Document Type

Paper

Publication Date

2013

Abstract

This Article investigates the role of the patent clerk in the nineteenth century development of the patent system to provide a new history of the foundational metaphor of the patent system, the “patent bargain.” The “patent bargain” refers to the exchange represented by each issued patent, in which the inventor reveals a novel idea in return for a limited-term monopoly to exploit that idea. Today, critiques of the patent system focus on whether the patent bargain is a good deal, that is, whether the economic interests of inventors and the public are served by issued patents. Drawing upon nineteenth-century patent manuals and regulations, the annual reports of the patent office, and case law and statutes, as well as the history of technology and of the early administrative state, this Article resituates the patent bargain as a metaphor explaining the actions of patent bureaucrats when deciding which applications to grant.
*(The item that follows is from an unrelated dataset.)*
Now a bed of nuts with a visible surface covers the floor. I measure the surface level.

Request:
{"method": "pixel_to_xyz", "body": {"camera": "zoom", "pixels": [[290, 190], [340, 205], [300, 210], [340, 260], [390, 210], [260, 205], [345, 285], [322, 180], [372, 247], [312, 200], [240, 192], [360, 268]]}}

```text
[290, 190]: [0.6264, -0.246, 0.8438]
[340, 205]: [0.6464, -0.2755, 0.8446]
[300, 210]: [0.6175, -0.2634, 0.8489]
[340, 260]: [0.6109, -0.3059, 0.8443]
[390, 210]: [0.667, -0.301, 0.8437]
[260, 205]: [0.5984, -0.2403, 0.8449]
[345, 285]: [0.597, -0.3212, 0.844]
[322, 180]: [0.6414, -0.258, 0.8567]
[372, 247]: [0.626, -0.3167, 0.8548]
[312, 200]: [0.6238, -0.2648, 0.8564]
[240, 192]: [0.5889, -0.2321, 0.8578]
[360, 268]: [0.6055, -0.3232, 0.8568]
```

In a series of nineteenth-century experiments with the operation of the patent system, Congress adopted different approaches to the deployment of expertise within the executive branch in order to best serve the public and private interests at stake in patent applications. Each experiment raised a storm of controversy about the definition and use of expertise within a democratic republic. Deciding what patent clerks ought to be doing required consideration not only of the public interest in patents, but also of the role of the administrative state. The ultimate resolution of these controversies about the administration of genius depended both on the transformation of the patent office into the first modern federal agency and the development of a consensus that the patent bargain appropriately described the task of these executive branch experts.

Comments

2013 Law and Humanities Junior Scholar Workshop selection.